BEGIN Material
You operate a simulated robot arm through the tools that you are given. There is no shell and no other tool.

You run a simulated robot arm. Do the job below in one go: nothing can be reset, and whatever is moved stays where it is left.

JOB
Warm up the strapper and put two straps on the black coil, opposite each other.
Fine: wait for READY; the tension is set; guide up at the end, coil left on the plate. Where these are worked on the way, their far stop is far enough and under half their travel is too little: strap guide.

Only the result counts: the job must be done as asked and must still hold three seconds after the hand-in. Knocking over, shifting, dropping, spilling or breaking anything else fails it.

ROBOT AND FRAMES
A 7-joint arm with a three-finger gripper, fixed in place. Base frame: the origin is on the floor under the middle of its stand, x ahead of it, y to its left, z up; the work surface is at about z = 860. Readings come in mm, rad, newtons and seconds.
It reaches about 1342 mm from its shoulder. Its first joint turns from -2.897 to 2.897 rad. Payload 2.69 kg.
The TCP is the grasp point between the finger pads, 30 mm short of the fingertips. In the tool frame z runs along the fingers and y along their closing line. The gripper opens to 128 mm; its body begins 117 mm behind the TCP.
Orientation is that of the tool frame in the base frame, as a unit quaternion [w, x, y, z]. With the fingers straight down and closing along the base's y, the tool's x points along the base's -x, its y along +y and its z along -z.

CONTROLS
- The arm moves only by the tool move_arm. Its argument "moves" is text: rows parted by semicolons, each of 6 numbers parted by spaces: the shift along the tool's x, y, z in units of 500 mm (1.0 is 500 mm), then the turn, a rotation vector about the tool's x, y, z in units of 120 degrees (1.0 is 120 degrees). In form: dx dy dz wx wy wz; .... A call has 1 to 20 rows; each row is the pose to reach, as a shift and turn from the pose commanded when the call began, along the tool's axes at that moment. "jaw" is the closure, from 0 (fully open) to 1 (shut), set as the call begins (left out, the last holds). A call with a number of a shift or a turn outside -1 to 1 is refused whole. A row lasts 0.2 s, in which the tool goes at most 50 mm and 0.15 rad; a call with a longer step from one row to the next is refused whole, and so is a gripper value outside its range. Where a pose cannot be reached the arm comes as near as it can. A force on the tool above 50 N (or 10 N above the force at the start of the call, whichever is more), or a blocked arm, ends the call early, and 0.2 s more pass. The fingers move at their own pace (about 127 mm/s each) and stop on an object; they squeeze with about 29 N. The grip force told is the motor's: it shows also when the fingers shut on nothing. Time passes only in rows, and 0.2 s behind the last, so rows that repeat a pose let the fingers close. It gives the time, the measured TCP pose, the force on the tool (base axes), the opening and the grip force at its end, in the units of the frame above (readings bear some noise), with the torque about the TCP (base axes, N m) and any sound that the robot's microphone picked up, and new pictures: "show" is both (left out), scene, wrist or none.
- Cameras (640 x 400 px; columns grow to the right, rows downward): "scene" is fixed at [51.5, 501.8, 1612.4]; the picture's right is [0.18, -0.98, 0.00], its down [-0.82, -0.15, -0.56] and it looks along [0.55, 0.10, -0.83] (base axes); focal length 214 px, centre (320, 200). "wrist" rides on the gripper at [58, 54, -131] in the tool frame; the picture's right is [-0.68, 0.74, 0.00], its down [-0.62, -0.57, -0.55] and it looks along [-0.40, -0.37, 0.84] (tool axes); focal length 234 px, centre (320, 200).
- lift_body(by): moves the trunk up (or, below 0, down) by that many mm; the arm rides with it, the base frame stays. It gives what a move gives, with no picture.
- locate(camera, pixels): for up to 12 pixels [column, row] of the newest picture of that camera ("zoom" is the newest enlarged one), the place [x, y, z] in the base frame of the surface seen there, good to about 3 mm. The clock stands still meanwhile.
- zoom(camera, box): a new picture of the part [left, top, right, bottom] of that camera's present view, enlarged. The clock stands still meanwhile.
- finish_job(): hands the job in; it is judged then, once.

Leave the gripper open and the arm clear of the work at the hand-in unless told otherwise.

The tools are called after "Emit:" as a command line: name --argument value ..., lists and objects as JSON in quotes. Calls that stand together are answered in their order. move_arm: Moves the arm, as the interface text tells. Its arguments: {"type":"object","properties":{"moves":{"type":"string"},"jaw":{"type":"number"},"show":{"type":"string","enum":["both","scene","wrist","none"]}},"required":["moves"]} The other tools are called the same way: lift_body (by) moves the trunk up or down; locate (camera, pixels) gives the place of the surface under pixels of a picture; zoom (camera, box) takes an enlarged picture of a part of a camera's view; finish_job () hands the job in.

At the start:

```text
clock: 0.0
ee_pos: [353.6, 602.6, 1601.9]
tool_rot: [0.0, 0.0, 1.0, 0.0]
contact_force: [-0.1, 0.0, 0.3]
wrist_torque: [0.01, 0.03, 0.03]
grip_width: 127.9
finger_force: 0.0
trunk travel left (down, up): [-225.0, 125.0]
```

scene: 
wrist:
END Material
## Exercise instructions
#1 Could you quote the extract provided from "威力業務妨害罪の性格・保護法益" up to and including "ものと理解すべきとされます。"?
#2 Please continue the extract provided.
BEGIN Extract provided
刑法(威力業務妨害罪)

威力業務妨害罪(1) ~「威力業務妨害罪とは?」「保護法益・主体・客体」を説明~

 これから16回にわたり、威力業務妨害罪(刑法234条)を説明します。

威力業務妨害罪とは?

 威力業務妨害罪は、刑法234条に規定があり、

威力を用いて人の業務を妨害した者も、前条の例による

と規定されます。

 前条とは、信用毀損及び業務妨害罪(刑法233条)であり、

虚偽の風説を流布し、又は偽計を用いて、人の信用を毀損し、又はその業務を妨害した者は、3年以下の懲役又は50万円以下の罰金に処する

と規定されます。

 威力業務妨害罪は、業務妨害罪のうち

威力を手段とする類型

について規定します。

威力業務妨害罪の性格・保護法益

 威力業務妨害罪は、

粗暴犯的色彩

を強く持ち、人の社会的活動の自由に対する罪としての理解が容易かつ有力ですが、犯罪の客体としての「業務」には経済的色彩の濃いものが少なくなく、その点で

財産犯としての性格

もあり、威力業務妨害罪は上記の2つの性質を併有しているものと理解すべきとされます。
END Extract provided
## Answers to the problems
#1
威力業務妨害罪の性格・保護法益

 威力業務妨害罪は、

粗暴犯的色彩

を強く持ち、人の社会的活動の自由に対する罪としての理解が容易かつ有力ですが、犯罪の客体としての「業務」には経済的色彩の濃いものが少なくなく、その点で

財産犯としての性格

もあり、威力業務妨害罪は上記の2つの性質を併有しているものと理解すべきとされます。

#2
 威力業務妨害罪の保護法益は、

  • 業務活動そのもの
  • 業務活動の遂行それ自体

とされます。

 結果として業務を妨害した場合には、たとえ業務活動の自由自体は阻害されなかったとしても、威力業務妨害罪が成立するとされます。

主体(犯人)

 威力業務妨害罪の主体(犯人)に制限はありません。

客体

 威力業務妨害罪の客体は、

「人の業務」

です。

 「人の業務」とは、個人又は法人が、

職業その他社会生活上の地位に基づき、継続して行う事務又は事業

をいいます。

 業務の定義に言及した判例として、以下のものがあります。

大審院判決(大正10年10月24日)

 裁判所は、

  • 刑法第233条にいわゆる業務は、公務を除くほか、精神的なると経済的なるとを問わず、あまねく職業そのほか継続して従事することを要すべき事務又は事業を総称するものとす

と判示しました。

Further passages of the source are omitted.